Music positively affects cognitive function, mood, and relationships among dementia patients. The researchers found that patients who take part in a music program experience positive effects in these aspects of life.
The researchers spent nine months studying a music program known as B Sharp, which is geared towards those with dementia and Alzheimer’s disease. The researchers found that the majority of participants experienced unexpected reversal of cognitive decline during the program.
Lead researcher Jeni Cross explained, “That’s stunning for people who have a degenerative disease. The best we had hoped for was to keep cognitive function flat. It actually improved for most of them.”
Other benefits of the B Sharp program included improvement in alertness, engagement, mood, sense of community, feelings of acceptance, and improvement in the patients’ interaction with their caregivers and loved ones.
A participant of the program said, “We did a lot of hand-holding and smiling during and after the performance. We made eye contact throughout the entire performance, and it was like soul-traveling.”
Caregivers, who are often left to their own devices and experience loneliness and isolation, also greatly benefited from the program. The experience provided them with a sense of normalcy and be able to connect once again. Cross explained, “That was the most surprising finding. We knew caregivers were stressed out by the caregiving, but we didn’t realize that they were losing reciprocity and mutuality. They need to feel like they are giving and receiving.”
Positive effects were seen days prior to each performance as the patients were anticipating the next show.
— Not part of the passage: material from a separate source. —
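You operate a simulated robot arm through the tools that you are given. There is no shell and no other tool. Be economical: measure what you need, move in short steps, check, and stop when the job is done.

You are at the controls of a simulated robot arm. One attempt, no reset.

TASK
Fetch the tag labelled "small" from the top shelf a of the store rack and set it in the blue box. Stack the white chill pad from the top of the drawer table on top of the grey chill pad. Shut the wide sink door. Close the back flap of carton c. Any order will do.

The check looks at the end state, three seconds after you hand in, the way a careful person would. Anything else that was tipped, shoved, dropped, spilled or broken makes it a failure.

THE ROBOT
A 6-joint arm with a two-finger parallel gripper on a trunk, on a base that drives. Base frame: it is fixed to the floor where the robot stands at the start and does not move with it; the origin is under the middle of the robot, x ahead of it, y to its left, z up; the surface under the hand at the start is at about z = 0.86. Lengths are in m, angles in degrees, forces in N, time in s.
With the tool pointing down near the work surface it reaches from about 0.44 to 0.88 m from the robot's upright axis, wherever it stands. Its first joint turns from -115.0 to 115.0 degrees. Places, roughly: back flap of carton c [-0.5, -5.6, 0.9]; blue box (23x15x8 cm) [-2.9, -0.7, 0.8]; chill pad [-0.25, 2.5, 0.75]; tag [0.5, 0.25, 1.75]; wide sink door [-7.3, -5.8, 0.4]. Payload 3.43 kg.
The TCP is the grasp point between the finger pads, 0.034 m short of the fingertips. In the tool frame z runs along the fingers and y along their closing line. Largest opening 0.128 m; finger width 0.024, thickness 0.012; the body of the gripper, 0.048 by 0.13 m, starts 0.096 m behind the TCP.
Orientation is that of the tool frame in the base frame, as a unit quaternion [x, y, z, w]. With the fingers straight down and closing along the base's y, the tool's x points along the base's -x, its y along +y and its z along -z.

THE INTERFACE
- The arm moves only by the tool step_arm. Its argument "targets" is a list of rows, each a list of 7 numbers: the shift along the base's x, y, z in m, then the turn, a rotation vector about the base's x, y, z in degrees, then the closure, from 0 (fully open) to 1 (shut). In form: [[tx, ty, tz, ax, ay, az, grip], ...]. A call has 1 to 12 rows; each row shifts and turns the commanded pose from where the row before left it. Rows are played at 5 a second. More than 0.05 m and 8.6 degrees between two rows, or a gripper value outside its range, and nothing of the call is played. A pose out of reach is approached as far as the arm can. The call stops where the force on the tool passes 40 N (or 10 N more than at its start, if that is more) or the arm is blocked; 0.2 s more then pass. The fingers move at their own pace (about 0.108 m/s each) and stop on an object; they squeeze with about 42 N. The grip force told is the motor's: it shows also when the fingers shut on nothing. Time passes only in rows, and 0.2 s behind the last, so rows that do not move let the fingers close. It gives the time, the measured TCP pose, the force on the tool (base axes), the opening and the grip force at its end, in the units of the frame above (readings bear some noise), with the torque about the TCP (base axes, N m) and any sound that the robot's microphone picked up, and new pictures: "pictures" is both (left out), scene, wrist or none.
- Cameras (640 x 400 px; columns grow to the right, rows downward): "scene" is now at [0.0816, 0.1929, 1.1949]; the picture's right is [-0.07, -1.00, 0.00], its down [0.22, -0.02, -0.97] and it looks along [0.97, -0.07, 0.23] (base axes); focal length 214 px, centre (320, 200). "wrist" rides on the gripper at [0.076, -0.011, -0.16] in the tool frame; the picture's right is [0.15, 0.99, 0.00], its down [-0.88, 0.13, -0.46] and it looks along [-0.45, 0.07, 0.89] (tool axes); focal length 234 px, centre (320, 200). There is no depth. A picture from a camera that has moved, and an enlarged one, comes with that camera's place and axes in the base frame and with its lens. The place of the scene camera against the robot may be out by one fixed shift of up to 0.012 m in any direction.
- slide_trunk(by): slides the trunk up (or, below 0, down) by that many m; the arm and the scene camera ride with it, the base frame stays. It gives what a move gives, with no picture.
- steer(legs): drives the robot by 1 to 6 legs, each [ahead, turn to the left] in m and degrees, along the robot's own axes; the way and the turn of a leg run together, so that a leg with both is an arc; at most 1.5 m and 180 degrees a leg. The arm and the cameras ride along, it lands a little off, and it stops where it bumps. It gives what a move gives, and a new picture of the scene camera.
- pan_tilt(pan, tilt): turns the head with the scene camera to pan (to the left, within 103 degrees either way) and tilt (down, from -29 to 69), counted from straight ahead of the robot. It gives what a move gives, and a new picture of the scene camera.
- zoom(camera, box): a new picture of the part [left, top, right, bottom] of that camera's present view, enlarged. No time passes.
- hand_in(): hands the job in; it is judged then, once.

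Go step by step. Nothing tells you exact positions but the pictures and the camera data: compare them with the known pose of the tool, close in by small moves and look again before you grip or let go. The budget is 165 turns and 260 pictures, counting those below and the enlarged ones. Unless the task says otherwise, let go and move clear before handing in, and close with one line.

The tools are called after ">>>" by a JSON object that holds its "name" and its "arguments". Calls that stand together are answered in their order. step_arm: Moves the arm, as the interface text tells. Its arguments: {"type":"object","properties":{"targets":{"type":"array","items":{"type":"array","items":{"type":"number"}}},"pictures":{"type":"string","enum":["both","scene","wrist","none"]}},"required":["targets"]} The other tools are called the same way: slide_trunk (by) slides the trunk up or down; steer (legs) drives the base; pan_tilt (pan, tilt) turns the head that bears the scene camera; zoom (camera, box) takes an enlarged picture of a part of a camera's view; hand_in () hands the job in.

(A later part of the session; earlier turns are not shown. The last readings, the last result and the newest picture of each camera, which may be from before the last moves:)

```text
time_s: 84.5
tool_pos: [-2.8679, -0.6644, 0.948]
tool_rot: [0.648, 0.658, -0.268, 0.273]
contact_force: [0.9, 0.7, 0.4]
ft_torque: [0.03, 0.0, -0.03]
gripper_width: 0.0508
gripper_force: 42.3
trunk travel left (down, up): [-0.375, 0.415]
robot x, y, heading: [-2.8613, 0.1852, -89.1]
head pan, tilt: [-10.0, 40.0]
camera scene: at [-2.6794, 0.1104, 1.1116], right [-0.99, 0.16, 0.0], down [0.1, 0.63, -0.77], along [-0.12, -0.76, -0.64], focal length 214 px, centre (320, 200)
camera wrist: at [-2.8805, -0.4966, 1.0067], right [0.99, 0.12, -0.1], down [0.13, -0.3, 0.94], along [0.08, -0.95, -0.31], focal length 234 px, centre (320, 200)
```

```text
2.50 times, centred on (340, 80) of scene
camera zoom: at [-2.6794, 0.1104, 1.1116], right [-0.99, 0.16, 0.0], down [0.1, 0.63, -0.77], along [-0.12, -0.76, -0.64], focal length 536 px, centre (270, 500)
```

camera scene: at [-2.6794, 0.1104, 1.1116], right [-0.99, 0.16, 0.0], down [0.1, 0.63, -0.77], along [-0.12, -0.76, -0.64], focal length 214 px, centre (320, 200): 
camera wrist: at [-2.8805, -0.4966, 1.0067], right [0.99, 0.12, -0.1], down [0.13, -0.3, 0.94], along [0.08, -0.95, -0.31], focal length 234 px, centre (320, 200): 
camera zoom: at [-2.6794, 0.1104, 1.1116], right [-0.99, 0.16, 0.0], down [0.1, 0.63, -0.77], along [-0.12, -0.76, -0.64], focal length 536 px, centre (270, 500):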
Even those patients with severe forms of dementia still demonstrated excitement and improved mood as they remembered the last performance.
Some participants explained that the performances prompted them to want to explore music at home and engage in related activities.
Cross suggests further research is required in order to fully understand the benefits of music in dementia and Alzheimer’s disease. Cross concluded, “We can say that participation showed positive effects and it’s worth continued study. It’s been really rewarding to see the results.”